Policymakers are using the Tax Foundation’s flawed readings of academic literature to suggest that there is an economic consensus that their tax plans are the right path forward for North Carolina. The Center on Budget and Policy Priorities released a report yesterday that dug into the research and finds that no such consensus exists.
- Numerous academic studies find no correlation between state tax levels and various measures of state economic performance (for example, income growth, firm formation, job creation and net household migration).
- Other studies find that higher taxes are actually associated with better economic performance when they finance higher-quality education and better infrastructure needed and desired by businesses and households.

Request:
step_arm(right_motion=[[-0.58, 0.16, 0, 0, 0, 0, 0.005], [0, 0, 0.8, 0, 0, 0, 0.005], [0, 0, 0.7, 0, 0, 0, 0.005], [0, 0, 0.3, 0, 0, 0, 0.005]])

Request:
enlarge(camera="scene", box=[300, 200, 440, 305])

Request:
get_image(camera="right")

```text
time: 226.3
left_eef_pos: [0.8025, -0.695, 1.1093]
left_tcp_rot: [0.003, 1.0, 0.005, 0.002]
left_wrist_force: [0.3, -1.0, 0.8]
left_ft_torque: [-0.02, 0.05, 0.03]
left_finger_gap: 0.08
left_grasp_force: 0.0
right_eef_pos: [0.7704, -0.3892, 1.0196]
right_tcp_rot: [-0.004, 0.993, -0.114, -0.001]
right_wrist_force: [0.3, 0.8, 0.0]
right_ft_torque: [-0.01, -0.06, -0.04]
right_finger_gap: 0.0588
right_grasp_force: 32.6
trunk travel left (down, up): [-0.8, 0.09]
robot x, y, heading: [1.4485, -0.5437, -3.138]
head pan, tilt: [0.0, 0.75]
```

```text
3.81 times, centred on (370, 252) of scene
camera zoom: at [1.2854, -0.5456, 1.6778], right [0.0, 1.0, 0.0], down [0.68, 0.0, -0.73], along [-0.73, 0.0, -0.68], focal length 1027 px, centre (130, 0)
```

- Some studies find that taxes have no effect in one time period and a negative effect in another, a positive effect on one measure of state economic performance and a negative effect on a different measure and/or different effects depending upon how tax levels are measured and the time frames under examination. But there is no consistency in the findings as to which time periods or measurements matter.
- Nor are there consistent findings as to which taxes matter most for economic growth. Some studies find that state corporate income taxes don’t affect economic growth but state personal income taxes do, and others conclude precisely the opposite.
- Finally, some studies conclude that while taxes’ effect on economic performance is statistically significant, the effect should be viewed as of such little economic significance that it should not be allowed to drive decisions as to whether taxes should be increased or cut.
To put it simply, there is no economic consensus that cutting taxes is a good strategy to grow the economy.